Le référendum grec a donné lieu à de vifs débats dans l’Union européenne qui illustrent l’ignorance générale sur les règles du jeu. Les participants se sont déchirés pour savoir si les Grecs étaient ou non responsables de leur dette tout en veillant à ne jamais accuser leurs créanciers d’usure. Mais ils l’ont fait en ignorant l’histoire de l’euro et les motifs de sa création.

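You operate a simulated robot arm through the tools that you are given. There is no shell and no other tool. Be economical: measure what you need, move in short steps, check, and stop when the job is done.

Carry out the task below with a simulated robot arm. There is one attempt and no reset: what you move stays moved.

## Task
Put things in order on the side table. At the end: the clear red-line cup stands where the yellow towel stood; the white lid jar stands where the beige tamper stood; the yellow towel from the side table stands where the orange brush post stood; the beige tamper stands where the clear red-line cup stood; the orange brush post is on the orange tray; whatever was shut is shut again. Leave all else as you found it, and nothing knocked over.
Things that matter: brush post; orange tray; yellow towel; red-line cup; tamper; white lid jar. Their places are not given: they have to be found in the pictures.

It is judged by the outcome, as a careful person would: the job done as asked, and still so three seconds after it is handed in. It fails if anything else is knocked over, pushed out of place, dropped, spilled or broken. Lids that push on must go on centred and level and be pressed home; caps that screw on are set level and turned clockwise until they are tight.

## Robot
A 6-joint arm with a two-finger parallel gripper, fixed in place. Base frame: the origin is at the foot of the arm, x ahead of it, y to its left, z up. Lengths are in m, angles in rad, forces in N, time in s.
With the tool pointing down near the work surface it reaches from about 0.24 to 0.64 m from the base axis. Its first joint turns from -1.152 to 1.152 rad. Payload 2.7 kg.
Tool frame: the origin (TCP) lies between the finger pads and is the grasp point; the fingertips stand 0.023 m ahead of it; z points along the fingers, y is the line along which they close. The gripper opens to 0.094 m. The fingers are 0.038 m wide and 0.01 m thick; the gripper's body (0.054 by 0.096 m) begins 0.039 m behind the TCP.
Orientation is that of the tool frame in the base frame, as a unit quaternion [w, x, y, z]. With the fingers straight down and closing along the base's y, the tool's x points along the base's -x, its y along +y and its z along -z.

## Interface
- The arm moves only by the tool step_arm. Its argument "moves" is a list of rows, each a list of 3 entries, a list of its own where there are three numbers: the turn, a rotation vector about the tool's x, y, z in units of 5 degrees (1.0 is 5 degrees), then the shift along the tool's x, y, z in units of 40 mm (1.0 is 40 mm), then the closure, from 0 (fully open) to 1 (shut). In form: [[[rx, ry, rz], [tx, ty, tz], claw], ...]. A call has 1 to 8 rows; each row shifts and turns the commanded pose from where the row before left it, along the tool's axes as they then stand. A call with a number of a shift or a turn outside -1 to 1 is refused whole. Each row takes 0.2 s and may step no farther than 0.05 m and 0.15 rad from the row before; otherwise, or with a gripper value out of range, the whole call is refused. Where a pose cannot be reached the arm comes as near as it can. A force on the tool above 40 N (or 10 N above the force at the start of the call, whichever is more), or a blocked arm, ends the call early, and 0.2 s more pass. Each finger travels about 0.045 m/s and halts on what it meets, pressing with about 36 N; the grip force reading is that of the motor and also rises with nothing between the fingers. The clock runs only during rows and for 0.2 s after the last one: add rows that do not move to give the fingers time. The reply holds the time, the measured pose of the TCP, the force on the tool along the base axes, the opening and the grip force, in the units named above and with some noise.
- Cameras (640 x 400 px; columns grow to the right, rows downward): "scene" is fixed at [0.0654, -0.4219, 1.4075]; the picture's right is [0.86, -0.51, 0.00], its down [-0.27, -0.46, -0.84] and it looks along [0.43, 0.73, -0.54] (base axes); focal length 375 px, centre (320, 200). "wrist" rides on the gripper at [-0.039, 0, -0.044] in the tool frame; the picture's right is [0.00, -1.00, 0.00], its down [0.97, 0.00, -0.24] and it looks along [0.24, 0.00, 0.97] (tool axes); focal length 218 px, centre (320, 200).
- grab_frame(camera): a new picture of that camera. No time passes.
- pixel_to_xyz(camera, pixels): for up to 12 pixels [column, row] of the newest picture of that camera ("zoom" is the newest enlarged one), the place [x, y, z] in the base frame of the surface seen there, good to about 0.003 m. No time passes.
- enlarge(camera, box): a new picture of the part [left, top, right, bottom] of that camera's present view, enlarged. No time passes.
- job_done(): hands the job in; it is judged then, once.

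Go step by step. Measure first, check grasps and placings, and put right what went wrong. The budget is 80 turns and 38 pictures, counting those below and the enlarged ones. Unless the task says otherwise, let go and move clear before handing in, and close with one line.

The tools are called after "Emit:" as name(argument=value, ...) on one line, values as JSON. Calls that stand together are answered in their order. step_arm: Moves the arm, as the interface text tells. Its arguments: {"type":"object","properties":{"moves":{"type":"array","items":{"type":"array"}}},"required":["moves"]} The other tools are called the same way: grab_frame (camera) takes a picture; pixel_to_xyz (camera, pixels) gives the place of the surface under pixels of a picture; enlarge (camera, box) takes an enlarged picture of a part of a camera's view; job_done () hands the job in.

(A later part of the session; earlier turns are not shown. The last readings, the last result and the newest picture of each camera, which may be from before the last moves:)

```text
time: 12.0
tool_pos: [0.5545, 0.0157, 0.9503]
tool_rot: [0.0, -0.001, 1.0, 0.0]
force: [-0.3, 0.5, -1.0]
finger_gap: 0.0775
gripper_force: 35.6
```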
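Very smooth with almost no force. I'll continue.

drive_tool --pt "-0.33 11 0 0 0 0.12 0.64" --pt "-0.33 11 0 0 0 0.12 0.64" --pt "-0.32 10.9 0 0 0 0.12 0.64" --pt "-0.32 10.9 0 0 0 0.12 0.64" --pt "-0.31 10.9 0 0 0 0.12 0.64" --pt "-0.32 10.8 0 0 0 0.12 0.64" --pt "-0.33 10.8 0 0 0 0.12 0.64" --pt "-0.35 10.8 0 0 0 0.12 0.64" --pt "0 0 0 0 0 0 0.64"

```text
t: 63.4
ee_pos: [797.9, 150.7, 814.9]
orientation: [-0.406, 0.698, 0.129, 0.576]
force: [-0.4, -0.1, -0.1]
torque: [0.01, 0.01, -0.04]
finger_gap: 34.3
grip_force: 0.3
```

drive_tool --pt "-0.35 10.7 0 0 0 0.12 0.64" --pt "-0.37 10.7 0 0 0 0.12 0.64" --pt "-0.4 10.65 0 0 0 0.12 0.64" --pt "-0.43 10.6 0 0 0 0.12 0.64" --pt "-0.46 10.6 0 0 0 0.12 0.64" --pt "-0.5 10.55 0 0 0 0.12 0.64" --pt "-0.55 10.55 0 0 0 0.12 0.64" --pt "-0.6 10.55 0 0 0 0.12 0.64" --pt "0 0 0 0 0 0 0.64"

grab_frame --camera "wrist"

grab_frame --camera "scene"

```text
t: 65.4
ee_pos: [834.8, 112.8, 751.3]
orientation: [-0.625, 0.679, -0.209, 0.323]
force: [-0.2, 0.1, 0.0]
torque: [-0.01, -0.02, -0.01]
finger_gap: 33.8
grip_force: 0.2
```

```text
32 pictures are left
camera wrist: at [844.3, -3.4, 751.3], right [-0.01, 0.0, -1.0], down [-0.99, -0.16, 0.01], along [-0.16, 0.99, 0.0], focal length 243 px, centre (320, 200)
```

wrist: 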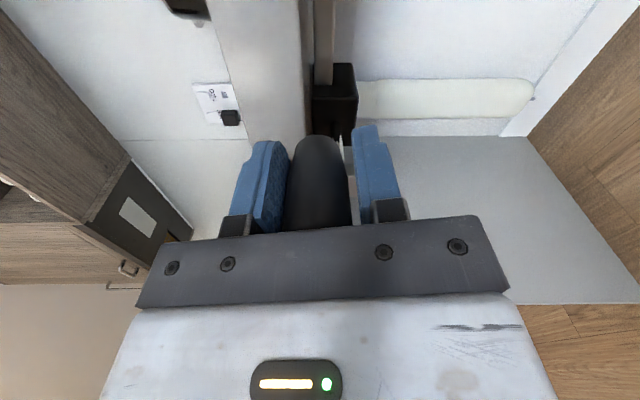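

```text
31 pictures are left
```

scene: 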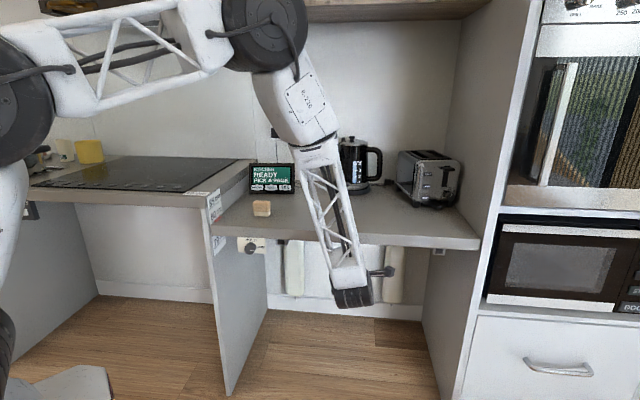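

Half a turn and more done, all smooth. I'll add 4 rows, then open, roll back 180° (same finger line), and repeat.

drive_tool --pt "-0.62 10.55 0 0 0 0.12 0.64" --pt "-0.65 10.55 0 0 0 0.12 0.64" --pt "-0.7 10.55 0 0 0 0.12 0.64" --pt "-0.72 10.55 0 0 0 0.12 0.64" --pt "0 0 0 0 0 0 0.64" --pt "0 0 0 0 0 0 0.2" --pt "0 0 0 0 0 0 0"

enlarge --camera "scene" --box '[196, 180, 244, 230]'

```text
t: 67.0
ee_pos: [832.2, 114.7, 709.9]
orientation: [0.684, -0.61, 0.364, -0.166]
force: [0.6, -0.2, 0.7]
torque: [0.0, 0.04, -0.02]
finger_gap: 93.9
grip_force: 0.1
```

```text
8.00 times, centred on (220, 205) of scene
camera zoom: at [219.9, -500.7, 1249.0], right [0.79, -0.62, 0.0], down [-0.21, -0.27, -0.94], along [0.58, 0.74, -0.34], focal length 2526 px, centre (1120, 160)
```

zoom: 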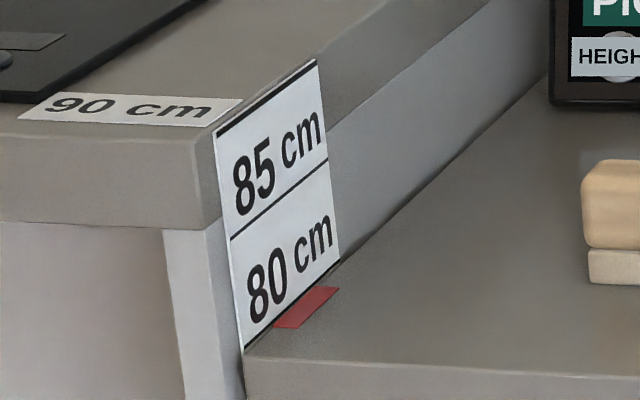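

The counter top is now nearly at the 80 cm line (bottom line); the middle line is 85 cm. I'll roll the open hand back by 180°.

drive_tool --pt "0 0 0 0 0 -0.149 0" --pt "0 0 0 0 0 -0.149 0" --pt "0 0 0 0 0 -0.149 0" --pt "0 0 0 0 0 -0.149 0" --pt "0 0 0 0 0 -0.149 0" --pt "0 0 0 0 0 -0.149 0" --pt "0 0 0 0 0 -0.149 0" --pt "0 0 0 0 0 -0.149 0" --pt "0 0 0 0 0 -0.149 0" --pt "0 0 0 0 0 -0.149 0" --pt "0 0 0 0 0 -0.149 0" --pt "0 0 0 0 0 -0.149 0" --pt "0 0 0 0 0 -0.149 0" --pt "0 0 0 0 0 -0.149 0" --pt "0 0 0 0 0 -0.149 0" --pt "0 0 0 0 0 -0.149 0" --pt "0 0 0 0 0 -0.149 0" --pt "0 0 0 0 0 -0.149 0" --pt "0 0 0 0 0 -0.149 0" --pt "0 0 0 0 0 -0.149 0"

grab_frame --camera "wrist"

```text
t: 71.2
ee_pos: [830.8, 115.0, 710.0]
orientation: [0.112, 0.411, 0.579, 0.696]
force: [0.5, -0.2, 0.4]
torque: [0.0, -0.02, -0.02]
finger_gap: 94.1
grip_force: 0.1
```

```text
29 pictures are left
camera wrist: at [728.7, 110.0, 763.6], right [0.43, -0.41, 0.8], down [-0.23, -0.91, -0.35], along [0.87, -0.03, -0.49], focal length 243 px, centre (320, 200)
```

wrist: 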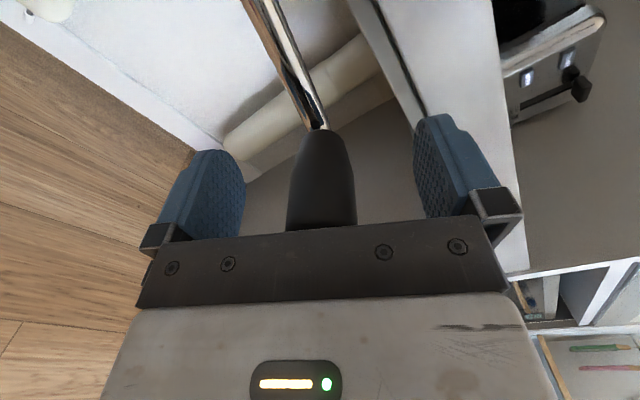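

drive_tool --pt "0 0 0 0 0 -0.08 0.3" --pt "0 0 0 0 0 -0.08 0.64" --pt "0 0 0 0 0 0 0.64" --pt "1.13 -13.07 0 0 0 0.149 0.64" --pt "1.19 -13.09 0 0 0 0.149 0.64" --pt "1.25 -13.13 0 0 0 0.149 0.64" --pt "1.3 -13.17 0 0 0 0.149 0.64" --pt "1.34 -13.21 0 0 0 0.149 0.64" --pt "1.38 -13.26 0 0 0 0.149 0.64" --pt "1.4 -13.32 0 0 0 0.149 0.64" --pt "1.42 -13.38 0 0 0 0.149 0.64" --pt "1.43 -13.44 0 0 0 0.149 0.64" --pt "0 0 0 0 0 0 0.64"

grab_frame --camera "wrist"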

L’euro : un projet anglo-saxon de la Guerre froide
Depuis le Traité de Rome, il y a soixante-quatre ans, les instances administratives successives du « projet européen » (CECA, CEE, UE) ont dépensé des sommes colossales et sans équivalent pour financer leur propagande dans les médias. Quotidiennement des centaines d’articles, d’émissions de radio et de télévision, sont payées par Bruxelles pour nous raconter une version mensongère de son histoire et nous faire croire que le « projet européen » actuel est celui des Européens de l’entre-deux-guerres.
Les archives sont pourtant désormais accessibles à tous. Elles montrent qu’en 1946, Winston Churchill et Harry Truman décidèrent de diviser le continent européen en deux : d’un côté, leurs vassaux, de l’autre l’URSS et les siens. Pour s’assurer qu’aucun État ne s’affranchirait de leur suzeraineté, ils décidèrent de manipuler les idéaux de leur époque.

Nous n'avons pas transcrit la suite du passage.